Tameside Council Executive Leader Cllr Brenda Warrington said: “Huge thanks must go to everyone in the emergency services – and those assisting – who have been working hard in extremely challenging conditions.
“This is a worrying situation but strength of community spirit has been amazing – everyone is supporting each other and the offers of help have been incredible, from offers of places to stay to local people bringing refreshments to people working at the scene.
“We are working closely with our partners and constantly monitoring the situation to ensure the safety of the local community and offer support where needed. In the meantime, we would urge everyone in the vicinity to heed the health advice of keeping windows and doors closed and avoiding the smoke wherever possible.”

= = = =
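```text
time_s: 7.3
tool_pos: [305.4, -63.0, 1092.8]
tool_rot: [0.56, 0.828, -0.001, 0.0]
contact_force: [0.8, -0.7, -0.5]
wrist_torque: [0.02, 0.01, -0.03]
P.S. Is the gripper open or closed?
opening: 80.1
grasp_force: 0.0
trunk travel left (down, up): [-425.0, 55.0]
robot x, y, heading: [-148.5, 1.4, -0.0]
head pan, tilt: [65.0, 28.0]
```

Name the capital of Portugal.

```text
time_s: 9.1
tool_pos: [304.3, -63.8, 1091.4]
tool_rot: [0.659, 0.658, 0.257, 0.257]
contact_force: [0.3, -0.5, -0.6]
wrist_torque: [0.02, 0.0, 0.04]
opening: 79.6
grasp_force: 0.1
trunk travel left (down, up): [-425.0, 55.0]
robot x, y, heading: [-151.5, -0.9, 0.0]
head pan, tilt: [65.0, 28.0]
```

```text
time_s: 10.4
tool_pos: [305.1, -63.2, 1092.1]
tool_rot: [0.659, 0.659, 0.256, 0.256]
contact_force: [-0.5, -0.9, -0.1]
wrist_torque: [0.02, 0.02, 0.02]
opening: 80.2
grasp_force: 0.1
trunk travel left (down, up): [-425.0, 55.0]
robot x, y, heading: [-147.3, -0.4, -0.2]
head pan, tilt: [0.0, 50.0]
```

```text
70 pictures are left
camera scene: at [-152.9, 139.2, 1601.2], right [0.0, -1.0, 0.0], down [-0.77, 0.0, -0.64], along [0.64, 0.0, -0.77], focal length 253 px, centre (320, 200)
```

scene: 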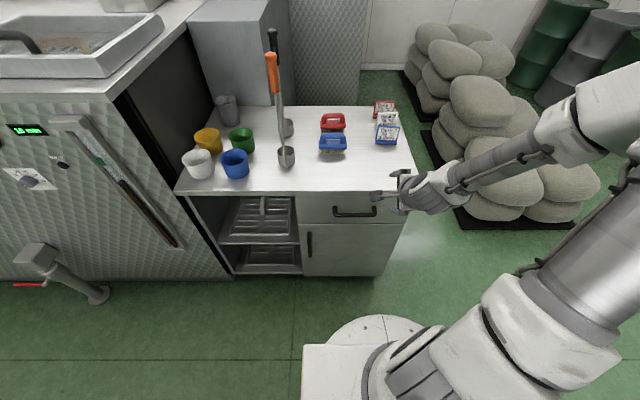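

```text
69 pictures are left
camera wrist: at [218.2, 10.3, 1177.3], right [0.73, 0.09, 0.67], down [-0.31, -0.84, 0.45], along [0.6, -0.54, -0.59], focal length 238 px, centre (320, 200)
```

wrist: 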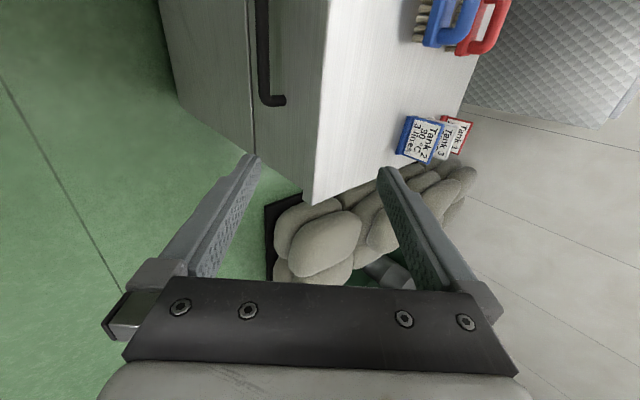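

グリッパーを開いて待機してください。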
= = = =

The advice from Public Health England remains the same – residents in areas affected by smoke should stay indoors, keep their doors and windows closed, and tune in to the local radio station for advice and information. Motorists who have to travel through the smoke should keep windows closed, turn off air conditioning and keep their air vents closed. If people need to be outdoors, they are advised to avoid areas affected by any smoke or ash, or to limit the time that they spend in them. Individuals with heart or lung diseases such as asthma should ensure they have access to their medication and seek medical advice if their symptoms worsen.
Prime Minister Theresa May sympathised with those affected, commended the emergency services and said the Home Office was “monitoring the situation closely” during Prime Minister’s questions at lunchtime.
Meanwhile the fire will have “devastating consequences” on local wildlife, the director of conservation at the Wildlife Trust for Lancashire, Manchester and North Merseyside has said.
Tim Mitcham said:
The heat generated by the fires is devastating to the fragile upland moorland – only the most mobile of animals escape and of course we are in peak breeding period for many.
The animals are on the moors because they like the conditions they find there and ultimately depend upon the plants.
It will have devastating consequences on birds like the curlew which are feeding chicks at the moment. Meadow pipit also nest in tussocks of grass, nests and chicks will not have survived a fire like this.
The RSPB team in Dovestones tweeted:
“Our team are out assisting with logistics and fire fighting the Saddleworth Moor fire. We won’t know the full scale of the damage to the wildlife and habitats until it is safe to assess it, but it will undoubtedly have affected species such as hares, voles and nesting birds.”